The Optimus blog

The blog that inspires leaders in the UK education sector

The Optimus blog

The blog that inspires leaders in the UK education sector

Freddie Roberts

Researching for Optimus' SEND Update conference

Our annual SEND Update conference takes place on 23 May. Conference Producer Freddie Roberts shares what he discovered through his research calls, and what you can expect on the day.

Going into researching my first SEND conference for Optimus, I was unsure about what to expect in terms of agenda content.

Having read about the various challenges with SEND funding, along with looking at last year’s agenda which focused heavily on the cognitive and physical challenges that some students with additional needs face, it sure set out to be an interesting research phase.

Mainstream schools

I found that the most common challenge for mainstream schools is the increasing number of students recognised as having a learning difficulty or disability. In some instances, teachers are frustrated by the lack of support they are receiving from other staff. 

There are also concerns about how best to meet the needs of students with special needs while managing the needs of their peers.

SENCOs attending the conference will be able to attend sessions aimed at mainstream schools to help them feel supported in their role. There will also be additional sessions which will focus on sharing knowledge and strategies on how to effectively support students with complex needs, as well as sessions that will help manage increasing workloads.

Funding crisis

Unsurprisingly, many people interviewed mentioned funding as an issue in their daily role.

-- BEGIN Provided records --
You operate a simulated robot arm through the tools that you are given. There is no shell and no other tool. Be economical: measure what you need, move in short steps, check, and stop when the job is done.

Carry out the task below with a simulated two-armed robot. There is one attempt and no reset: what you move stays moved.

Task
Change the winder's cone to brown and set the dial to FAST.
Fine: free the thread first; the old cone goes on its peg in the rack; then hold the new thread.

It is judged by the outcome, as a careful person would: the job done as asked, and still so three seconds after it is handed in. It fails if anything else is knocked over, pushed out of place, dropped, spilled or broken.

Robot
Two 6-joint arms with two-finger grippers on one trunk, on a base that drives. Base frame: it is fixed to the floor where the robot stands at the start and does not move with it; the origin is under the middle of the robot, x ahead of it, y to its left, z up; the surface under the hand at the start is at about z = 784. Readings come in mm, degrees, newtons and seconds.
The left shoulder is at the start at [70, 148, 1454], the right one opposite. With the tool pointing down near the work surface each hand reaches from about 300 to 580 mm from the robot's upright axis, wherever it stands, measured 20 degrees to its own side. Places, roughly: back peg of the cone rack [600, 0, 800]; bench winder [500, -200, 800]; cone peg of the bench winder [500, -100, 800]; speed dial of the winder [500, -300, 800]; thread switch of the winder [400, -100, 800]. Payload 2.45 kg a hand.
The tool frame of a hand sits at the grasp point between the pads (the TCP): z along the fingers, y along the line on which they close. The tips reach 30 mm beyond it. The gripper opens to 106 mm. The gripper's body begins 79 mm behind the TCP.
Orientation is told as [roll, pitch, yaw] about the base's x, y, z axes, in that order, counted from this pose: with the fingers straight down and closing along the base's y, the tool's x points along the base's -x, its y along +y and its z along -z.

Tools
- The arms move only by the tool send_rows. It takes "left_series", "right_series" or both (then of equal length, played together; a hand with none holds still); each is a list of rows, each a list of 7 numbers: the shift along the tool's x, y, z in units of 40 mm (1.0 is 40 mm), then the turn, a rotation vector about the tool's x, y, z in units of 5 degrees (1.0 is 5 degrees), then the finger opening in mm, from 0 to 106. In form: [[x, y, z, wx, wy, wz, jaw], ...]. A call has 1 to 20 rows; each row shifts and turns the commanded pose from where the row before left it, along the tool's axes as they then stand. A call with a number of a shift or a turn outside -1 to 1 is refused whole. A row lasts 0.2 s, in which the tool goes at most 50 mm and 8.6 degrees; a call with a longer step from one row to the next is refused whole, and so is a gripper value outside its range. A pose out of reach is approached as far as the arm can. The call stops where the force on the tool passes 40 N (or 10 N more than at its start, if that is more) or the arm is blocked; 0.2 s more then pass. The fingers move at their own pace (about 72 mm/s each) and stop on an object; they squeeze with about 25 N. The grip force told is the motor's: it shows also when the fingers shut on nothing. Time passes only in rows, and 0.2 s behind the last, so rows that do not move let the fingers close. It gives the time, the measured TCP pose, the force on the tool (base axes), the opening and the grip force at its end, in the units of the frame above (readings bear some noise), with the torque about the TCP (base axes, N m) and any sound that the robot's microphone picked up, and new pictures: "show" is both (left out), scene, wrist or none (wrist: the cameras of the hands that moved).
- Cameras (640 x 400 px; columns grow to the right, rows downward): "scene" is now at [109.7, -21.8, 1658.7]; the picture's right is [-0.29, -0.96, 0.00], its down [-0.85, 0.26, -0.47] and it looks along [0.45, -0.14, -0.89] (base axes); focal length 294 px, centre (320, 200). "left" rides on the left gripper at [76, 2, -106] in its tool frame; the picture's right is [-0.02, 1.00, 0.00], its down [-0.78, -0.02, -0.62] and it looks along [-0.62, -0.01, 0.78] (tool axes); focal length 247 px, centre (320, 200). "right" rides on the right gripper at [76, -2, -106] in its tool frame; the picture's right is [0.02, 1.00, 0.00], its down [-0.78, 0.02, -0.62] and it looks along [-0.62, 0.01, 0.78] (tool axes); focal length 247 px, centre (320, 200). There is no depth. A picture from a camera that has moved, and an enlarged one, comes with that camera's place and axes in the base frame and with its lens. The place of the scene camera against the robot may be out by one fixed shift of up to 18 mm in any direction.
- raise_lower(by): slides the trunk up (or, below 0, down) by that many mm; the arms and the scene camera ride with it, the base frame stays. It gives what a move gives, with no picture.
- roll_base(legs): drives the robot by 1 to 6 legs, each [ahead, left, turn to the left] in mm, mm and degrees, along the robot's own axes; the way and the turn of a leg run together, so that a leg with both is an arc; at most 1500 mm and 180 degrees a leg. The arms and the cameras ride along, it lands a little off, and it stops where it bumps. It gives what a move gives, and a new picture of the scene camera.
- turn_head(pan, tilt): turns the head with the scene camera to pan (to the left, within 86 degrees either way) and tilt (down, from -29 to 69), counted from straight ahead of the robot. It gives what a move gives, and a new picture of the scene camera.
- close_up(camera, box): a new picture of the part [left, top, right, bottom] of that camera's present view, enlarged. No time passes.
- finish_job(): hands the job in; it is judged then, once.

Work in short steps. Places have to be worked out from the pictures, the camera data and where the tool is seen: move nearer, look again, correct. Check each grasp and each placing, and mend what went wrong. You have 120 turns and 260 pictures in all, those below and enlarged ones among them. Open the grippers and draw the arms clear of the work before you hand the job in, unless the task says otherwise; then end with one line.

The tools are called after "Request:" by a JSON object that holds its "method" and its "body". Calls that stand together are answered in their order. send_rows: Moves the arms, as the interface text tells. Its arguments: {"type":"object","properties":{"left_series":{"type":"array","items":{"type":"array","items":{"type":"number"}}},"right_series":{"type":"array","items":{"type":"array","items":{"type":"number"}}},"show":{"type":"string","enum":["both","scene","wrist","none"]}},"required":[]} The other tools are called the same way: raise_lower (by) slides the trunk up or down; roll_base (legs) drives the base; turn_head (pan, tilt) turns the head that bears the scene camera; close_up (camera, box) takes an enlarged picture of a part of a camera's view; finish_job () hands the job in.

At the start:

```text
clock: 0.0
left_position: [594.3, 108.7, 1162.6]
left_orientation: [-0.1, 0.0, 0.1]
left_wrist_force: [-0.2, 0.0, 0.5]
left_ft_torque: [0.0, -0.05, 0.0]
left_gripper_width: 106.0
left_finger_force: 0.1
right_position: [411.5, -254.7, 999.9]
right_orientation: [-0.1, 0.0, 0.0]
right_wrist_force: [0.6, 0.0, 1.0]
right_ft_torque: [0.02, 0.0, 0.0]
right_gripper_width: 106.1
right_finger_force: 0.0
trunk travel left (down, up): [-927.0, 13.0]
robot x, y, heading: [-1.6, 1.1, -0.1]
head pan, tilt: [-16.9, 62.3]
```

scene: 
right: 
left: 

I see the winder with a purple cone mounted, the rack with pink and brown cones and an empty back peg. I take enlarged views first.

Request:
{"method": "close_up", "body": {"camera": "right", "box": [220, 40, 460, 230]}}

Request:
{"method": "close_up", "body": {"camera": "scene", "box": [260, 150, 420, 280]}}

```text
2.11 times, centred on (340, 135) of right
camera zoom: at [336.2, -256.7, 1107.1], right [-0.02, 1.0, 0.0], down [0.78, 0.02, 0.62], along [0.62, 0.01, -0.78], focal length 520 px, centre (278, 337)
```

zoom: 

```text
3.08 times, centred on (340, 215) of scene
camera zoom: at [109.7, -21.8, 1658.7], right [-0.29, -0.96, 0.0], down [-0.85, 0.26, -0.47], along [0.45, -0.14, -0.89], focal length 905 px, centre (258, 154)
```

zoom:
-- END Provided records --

SEND students are faced with a £1.2 billion shortfall in cash, meaning that providing provision is becoming an ever-increasing challenge.

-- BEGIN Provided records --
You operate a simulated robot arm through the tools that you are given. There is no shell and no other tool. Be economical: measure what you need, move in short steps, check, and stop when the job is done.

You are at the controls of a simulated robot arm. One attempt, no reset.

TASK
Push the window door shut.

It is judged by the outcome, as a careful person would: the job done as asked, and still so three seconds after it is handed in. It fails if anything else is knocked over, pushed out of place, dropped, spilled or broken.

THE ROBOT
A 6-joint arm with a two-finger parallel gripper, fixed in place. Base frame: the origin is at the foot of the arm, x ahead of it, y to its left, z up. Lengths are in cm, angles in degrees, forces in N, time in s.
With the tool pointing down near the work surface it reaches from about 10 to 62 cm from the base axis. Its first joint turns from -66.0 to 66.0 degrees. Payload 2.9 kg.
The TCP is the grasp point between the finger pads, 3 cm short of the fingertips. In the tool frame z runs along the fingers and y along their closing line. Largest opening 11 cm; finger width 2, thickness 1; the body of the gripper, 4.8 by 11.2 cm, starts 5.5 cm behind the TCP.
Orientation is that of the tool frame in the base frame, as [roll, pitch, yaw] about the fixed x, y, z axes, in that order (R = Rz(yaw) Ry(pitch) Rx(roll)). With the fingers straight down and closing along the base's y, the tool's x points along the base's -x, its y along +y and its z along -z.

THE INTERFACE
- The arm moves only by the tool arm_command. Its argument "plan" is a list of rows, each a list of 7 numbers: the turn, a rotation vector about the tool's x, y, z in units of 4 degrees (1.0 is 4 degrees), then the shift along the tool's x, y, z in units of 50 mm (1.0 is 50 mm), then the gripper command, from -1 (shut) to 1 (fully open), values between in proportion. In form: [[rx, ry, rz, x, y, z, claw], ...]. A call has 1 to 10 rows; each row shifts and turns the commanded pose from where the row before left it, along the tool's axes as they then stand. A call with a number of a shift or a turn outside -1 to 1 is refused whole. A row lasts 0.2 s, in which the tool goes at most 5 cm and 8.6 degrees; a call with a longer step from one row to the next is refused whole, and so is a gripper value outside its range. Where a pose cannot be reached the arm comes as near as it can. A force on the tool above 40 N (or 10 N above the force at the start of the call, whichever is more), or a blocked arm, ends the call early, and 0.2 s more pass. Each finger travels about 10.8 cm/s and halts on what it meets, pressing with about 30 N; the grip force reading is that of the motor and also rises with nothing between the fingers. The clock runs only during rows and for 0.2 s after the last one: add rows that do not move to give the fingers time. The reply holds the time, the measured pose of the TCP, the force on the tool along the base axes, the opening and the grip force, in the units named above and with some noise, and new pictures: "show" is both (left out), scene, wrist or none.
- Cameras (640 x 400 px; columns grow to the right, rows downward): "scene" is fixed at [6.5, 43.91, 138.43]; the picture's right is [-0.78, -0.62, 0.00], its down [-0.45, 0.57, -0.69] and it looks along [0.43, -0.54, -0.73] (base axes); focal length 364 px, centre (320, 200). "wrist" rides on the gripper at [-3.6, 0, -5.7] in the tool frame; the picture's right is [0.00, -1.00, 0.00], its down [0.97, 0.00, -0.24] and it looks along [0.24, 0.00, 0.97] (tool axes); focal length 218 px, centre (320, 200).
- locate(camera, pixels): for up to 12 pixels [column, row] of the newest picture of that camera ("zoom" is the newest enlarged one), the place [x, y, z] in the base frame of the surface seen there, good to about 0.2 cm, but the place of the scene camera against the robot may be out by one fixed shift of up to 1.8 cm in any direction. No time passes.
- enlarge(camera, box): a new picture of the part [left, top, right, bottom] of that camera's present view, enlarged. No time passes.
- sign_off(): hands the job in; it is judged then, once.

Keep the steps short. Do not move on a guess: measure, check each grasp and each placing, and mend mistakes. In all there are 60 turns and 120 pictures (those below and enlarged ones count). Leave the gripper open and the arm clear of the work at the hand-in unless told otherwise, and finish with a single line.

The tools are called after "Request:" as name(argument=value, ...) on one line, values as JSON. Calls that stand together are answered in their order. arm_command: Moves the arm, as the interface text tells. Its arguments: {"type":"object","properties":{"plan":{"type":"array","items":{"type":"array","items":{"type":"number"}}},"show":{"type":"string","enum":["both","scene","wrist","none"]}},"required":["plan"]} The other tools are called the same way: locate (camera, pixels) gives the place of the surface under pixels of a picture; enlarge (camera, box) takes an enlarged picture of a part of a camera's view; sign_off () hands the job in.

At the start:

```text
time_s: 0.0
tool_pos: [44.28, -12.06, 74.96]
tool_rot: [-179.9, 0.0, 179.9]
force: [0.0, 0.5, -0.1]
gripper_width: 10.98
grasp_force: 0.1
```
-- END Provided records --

The difficulties that learning support departments in schools face are not easy to overcome. With the help of inclusion expert Daniel Sobel, the conference's opening key note will discuss the current landscape and how to tackle funding challenges.

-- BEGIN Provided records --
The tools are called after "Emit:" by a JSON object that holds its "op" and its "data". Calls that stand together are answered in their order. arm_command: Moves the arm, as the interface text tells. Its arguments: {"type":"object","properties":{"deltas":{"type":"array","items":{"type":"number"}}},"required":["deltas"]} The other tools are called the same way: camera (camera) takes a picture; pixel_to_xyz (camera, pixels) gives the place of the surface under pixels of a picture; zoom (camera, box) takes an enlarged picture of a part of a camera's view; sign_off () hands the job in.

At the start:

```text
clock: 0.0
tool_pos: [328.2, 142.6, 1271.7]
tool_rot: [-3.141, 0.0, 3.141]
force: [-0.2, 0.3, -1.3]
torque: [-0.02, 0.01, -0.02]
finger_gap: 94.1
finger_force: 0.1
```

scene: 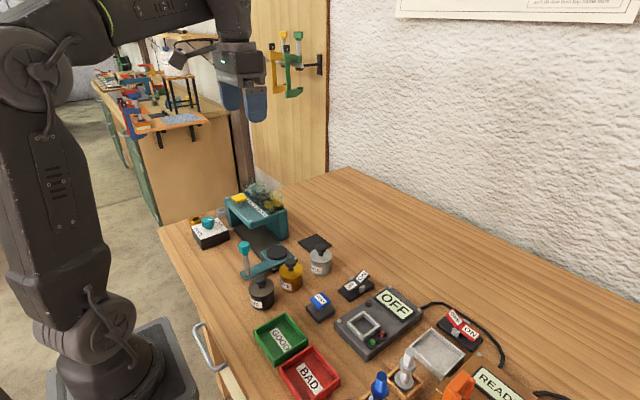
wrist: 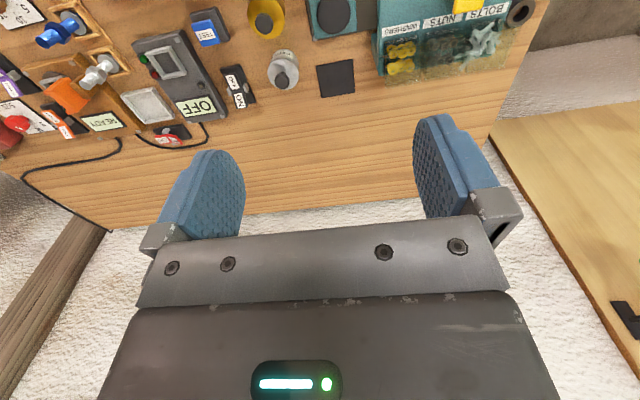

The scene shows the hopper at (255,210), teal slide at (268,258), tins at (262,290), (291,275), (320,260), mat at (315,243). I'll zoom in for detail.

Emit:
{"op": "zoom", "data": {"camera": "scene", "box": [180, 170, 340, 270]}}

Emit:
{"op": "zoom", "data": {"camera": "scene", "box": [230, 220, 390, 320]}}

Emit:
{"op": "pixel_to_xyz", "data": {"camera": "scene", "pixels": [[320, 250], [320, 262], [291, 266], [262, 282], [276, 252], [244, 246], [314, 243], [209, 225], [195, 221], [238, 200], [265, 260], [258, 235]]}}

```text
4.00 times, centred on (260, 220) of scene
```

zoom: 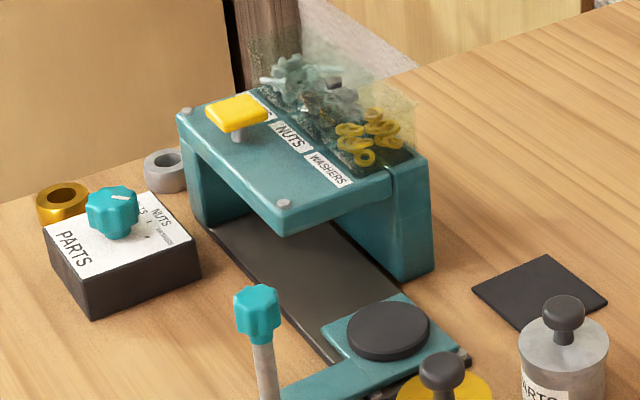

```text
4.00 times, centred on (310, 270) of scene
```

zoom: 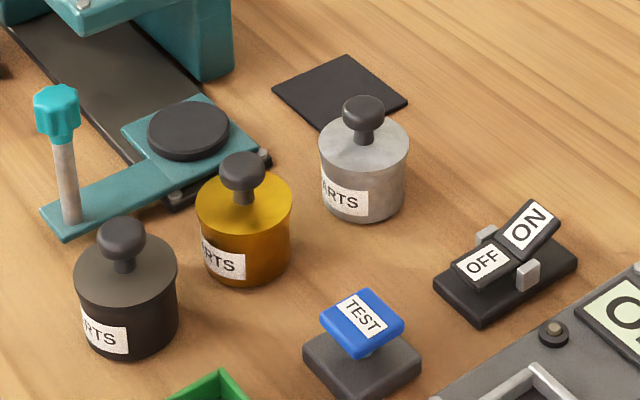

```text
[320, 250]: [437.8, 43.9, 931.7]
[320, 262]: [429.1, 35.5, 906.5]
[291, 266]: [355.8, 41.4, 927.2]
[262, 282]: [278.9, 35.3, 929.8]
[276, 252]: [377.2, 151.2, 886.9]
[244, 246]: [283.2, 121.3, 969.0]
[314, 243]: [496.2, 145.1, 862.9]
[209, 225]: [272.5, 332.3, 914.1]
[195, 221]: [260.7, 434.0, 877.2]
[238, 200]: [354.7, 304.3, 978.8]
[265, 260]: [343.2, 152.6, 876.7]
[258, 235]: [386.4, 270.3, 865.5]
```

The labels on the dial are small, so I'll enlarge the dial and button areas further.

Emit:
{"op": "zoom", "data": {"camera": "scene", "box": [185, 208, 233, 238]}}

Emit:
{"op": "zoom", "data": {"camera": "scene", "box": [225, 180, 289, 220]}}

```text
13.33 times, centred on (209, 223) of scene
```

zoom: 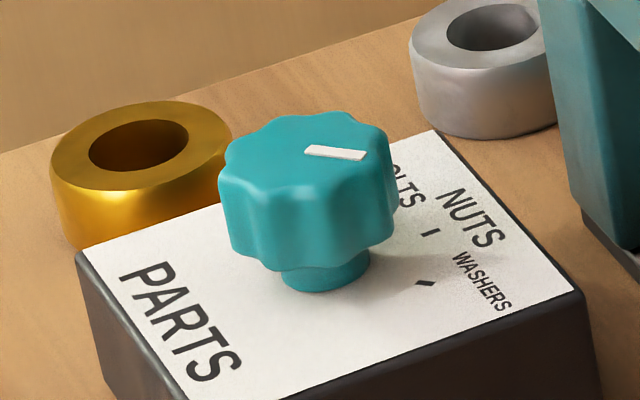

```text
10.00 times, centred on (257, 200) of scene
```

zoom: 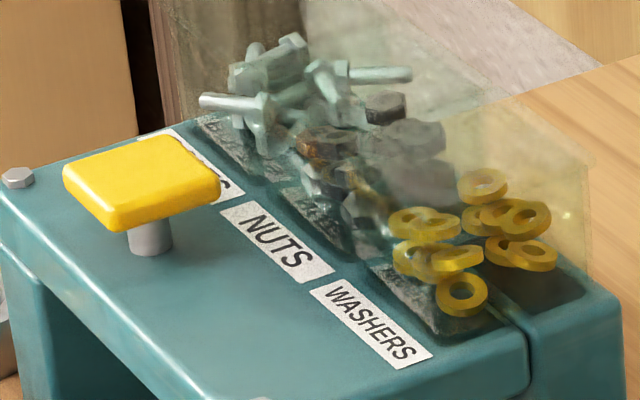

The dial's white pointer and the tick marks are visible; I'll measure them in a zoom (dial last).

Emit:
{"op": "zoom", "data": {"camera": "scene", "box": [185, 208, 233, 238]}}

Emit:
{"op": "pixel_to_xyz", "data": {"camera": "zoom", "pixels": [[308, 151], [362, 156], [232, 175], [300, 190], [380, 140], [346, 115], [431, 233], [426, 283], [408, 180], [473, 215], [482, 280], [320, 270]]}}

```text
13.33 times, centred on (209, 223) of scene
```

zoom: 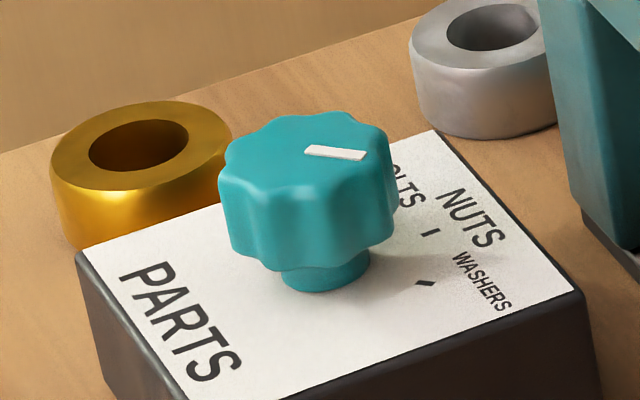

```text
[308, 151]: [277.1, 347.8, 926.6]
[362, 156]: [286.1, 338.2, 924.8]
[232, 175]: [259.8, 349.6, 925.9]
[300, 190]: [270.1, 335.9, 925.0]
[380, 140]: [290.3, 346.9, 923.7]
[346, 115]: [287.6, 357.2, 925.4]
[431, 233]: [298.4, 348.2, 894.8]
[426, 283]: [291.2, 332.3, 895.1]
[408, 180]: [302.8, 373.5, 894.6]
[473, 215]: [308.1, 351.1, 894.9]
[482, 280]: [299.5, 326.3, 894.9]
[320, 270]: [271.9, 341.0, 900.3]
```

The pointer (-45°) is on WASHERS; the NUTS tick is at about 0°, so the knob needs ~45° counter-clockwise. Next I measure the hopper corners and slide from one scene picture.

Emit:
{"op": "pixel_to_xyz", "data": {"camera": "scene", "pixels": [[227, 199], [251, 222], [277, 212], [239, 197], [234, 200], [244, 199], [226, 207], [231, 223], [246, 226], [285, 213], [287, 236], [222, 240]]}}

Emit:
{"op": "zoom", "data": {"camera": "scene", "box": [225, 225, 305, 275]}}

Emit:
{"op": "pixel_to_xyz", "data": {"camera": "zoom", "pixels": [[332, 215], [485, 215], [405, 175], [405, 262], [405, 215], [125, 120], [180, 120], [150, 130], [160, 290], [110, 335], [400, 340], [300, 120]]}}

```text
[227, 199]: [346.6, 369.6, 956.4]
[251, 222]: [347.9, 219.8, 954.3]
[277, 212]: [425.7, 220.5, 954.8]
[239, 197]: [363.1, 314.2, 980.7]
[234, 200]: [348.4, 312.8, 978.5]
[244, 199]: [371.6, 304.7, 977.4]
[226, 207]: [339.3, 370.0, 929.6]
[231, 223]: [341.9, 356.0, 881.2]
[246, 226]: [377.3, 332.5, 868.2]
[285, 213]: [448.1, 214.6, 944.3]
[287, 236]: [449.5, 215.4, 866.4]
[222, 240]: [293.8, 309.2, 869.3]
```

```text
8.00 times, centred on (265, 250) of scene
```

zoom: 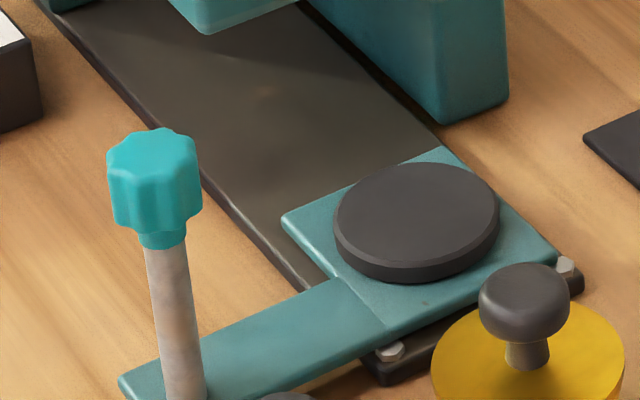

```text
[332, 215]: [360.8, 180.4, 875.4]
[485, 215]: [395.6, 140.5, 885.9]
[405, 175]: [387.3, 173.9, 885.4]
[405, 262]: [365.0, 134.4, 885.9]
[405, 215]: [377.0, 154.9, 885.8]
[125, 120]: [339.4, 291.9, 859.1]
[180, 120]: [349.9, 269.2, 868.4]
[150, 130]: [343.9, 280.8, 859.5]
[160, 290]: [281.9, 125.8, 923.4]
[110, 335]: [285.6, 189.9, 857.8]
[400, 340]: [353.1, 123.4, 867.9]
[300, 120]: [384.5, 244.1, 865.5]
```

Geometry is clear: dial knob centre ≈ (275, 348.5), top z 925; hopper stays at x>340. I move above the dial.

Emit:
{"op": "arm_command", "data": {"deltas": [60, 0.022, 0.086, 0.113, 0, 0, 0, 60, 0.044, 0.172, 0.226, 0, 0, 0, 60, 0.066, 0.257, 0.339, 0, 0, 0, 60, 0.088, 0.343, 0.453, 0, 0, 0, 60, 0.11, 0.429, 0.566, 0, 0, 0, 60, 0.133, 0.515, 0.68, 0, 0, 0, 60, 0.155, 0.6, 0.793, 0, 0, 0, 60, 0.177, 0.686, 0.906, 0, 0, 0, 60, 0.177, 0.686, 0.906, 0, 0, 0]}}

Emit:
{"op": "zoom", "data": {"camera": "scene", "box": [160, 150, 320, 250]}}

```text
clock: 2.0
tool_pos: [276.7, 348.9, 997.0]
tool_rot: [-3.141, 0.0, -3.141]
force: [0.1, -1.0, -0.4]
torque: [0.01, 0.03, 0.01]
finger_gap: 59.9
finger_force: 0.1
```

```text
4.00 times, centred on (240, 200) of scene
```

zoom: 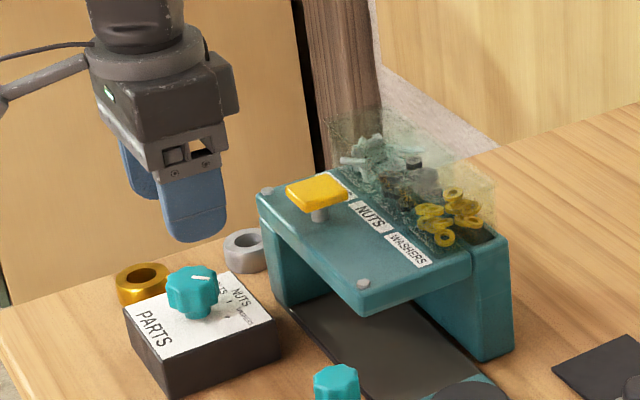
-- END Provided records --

After lunch, Dr Helen Curran from Bath Spa University will be exploring how SENCOs can become more effective in their role, providing outside-the box and practical ways on how to address the ongoing troubles prevalent in both mainstream and SEND schools.

Lack of resources

Frequently mentioned in my research was the lack of resources available to SENCOs, both to help them in their role and help their students’ learning.

Many felt the resources they had to hand did not support the learning needs of students or drive progress. In this years programme, we have provided delegates with more resources from our Knowledge Centre, including articles, webinars and ebooks. 

There will also be two keynotes on curriculum design both in accounting for students with additional needs and meeting Ofsted requirements, with the latter being case-led.

SEND students are faced with a £1.2 billion shortfall in cash, meaning that providing provision is becoming an ever-increasing challenge

SEND and mental health 

In addition to the main keynotes focusing on the importance of SENCOs and curriculum design, there will be new topics making an appearance at this year’s event.

Mental health in SEND students came up frequently during my research calls. Mental health problems are more common in students with additional needs, and SENCOs explained that getting a diagnosis was tricky because medical professionals did not look beyond the their learning diffculty or disabilty, and were not experienced enough in working with children with special needs.

Alongside a practical workshop on mental health, there will also be a workshop on how you can effectively work alongside external agencies.

Now in its 17th year, our SEND Update conference aims to be a well-balanced and engaging day for SEND practitioners alike, helping establish a whole-school approach to SEND education that will assist with provision and improve attainment outcomes.